Antes de tudo é necessário ressaltar que o sagrado e a fenomenologia, método que propõe análisar as multiplas interpretações do dado (fenômeno) tem por critério, observar o modus operandi, i, e, o modo em que ele (sagrado) se faz perceber nas mais distintas tradicões espirituais e culturais da terra, para daí suspender as respectivas significações dadas pelo sujeito para o enunciado, sinalizando a intencionalidade do dito, para assim constatar-se que a consciência é intencionalidade[1]. “De modo que o expressar da fala não está, pois, nas meras palavras, mas nos atos que exprimem, sendo todos os atos exprimíveis”. (HUSSERL, 1988, p. 13; 15).
O documentário Ecce Homo- O sagrado[2] mostra que sagrado pode ser palavra, objeto ou experiência, condicionada a um tempo, lugar e espaço.
De acordo com Robert Sokolowski[3] é necessário fazer duas distinções para entender fenomenologia, i, e, devemos tomar duas atitudes.

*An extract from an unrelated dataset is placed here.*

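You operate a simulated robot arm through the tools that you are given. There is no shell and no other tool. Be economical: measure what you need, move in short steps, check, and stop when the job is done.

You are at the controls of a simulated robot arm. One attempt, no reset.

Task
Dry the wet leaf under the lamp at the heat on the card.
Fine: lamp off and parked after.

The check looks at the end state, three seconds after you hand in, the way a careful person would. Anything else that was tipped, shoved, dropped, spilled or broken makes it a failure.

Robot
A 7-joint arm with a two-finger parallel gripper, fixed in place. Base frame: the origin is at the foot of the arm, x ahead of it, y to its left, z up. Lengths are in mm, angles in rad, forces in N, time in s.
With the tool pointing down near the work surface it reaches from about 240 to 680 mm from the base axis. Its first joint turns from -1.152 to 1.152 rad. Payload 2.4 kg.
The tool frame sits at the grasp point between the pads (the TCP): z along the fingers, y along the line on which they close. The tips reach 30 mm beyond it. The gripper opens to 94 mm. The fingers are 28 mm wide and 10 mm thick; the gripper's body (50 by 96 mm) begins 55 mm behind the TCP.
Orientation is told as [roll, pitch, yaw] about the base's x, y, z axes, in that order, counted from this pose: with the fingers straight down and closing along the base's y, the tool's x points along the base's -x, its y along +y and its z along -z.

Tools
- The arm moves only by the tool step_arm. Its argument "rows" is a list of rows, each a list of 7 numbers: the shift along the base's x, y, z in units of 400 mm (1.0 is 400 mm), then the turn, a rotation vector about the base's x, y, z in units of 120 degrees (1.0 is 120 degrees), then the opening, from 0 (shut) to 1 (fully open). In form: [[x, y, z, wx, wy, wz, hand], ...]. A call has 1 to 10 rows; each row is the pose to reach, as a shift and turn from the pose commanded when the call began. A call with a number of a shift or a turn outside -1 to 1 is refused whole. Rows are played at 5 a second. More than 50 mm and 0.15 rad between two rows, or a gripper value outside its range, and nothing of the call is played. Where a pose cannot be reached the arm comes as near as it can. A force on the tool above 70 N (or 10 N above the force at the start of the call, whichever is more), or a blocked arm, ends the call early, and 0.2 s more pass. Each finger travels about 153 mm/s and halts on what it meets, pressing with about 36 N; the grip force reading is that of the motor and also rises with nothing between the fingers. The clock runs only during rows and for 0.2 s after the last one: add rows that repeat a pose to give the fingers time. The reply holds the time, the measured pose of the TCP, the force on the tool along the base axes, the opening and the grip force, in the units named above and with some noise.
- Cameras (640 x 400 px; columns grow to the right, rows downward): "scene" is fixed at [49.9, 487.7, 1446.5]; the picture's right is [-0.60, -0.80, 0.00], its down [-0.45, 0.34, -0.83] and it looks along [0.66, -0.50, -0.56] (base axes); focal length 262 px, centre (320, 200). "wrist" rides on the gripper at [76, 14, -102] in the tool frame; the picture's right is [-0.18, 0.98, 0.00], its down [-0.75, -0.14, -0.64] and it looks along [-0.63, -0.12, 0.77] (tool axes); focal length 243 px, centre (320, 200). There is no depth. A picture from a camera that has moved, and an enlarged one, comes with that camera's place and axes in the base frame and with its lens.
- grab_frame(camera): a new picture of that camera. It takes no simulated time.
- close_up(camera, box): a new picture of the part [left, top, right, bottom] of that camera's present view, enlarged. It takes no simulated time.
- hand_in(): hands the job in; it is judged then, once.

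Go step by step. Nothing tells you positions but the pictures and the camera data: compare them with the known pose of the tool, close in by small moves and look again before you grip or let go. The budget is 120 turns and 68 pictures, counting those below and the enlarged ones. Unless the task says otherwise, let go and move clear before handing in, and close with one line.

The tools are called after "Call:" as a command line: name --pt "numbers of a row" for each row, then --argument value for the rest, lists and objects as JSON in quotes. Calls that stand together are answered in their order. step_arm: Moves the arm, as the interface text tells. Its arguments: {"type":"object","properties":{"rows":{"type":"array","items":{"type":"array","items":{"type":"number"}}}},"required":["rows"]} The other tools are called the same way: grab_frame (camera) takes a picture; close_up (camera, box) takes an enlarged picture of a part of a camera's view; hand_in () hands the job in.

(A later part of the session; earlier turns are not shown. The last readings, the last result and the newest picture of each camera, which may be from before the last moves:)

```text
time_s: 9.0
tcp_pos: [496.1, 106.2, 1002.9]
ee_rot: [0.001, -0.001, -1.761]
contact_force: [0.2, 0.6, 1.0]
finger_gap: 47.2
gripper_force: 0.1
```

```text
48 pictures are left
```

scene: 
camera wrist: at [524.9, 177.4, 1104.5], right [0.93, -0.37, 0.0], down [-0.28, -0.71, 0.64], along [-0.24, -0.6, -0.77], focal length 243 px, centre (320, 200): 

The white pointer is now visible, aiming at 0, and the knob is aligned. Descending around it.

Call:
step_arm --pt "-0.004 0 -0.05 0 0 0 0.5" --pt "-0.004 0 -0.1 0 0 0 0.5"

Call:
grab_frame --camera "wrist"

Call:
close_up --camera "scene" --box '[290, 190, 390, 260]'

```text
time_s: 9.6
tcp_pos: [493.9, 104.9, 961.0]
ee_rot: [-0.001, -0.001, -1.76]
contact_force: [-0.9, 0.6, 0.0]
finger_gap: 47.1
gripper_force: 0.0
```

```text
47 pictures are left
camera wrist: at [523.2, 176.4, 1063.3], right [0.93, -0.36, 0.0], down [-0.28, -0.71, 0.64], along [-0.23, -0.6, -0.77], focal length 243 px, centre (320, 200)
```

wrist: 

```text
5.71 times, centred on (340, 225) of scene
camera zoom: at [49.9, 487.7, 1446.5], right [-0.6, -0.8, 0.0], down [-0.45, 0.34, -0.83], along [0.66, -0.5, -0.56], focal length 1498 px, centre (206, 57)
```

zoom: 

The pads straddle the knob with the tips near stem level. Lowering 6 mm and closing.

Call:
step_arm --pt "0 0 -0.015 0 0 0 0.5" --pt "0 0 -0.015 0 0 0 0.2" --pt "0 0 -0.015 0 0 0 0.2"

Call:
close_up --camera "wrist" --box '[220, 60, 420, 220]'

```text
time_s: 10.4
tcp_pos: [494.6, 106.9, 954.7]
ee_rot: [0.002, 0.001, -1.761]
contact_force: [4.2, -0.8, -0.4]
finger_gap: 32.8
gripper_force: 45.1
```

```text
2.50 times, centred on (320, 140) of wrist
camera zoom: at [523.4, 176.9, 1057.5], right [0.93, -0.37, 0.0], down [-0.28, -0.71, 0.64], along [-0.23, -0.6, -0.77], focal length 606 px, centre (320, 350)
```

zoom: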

Devemos distinguir a atitude natural da atitude fenomonológica. A atitude natural é o foco que temos quando estamos imerso em nossa postura original [...] a atitude natural é [...] a perspectiva padrão, aquela da qual partimos, aquela em que estamos originalmente. A atitude fenomenológica, por outro, lado é o foco que temos quando refletimos sobre a atitude natural e todas as suas intencionalidades que decorrem dentro dela. É dentro da atitude fenomenológica que levamos a cabo as análises filosóficas. (Sokolowski, 2004, p. 51)



Assim sendo, poderiamos dizer que o sagrado está inclusive no não sagrado, pois, o que é sagrado para um individuo, sujeito ou pessoa, não é necessáriamente sagrado para o outro e assim sucessivamente, tendo em vista, grupos, clãs, povos e sociedades, o que axiológicamente permite-nos dizer que até o sagrado pode ser posto entre parênteses, sendo exclusivamente a consciência a realidade mais evidente, isto é, nulla re indiget ad existendum (= não precisa de nada para existir). (ANTISERI, D; REALE, G, 2008, p. 180) Ora, com isso não quero inculcar um relativismo, mas sublinhar o fato de que tal percepção só é possível, mediante o feedback entre a atitude natural e fenomenológica que iniciasse via époche[4], chamada pelo pai da fenomenologia, Edmund Husserl[5] de resíduo fenomenológico, o mesmo que consciência ou a subjetividade.
Não menos importante que essa consideração, é lembrar que entre a experiência, consciência e fala está sempre um sujeito que (enuncia e comunica a posteriori) é afetado por uma objetividade que  plasma-lhe sua intencionalidade subjetiva. Embora a experiência forneça os dados de fato, elas devem ser postas em suspensão, uma vez que não são os dados de fato que a fenomenologia se propõe a estudar e sim a essência das coisas (eidos). Logo, o senso comum, enunciado pela empiria de qualquer sujeito deve ser problematizado, uma vez que a ideia é refinar o dado, o acontecimento e a experiência, seja com o tempo ou espaço, para se chegar a realidade (realität) ou a possibilidade que só a consciência pode conhecer. Essa relação entre fenomenologia e sagrado permite-nos acessar hermenêuticas que traduzem o “sagrado” como algo que é imanente (família, natureza, fogo, água, morte, criança, a vida), mas que ao mesmo tempo é transcendente (numinoso, hierofania, teofania, etc...) e mediativo (sacerdote, xamã, gurus, pajé, cientista) que através do mito fé-razão e ciência personificam modalidades que põe o homem cotidiano frente ao inaudito, ao incomum, i, e, ao extraordinário. 
Tudo isso perpassa aquela velha tríade: de onde viemos? Para onde vamos e quem somos?
Portanto o  sagrado supera aquela relação própriamente metafísica, encarnando-se em múltiplas concepções cosmovisionárias estando intrinsicamente amarrada a experiencia do passado, do presente e do futuro.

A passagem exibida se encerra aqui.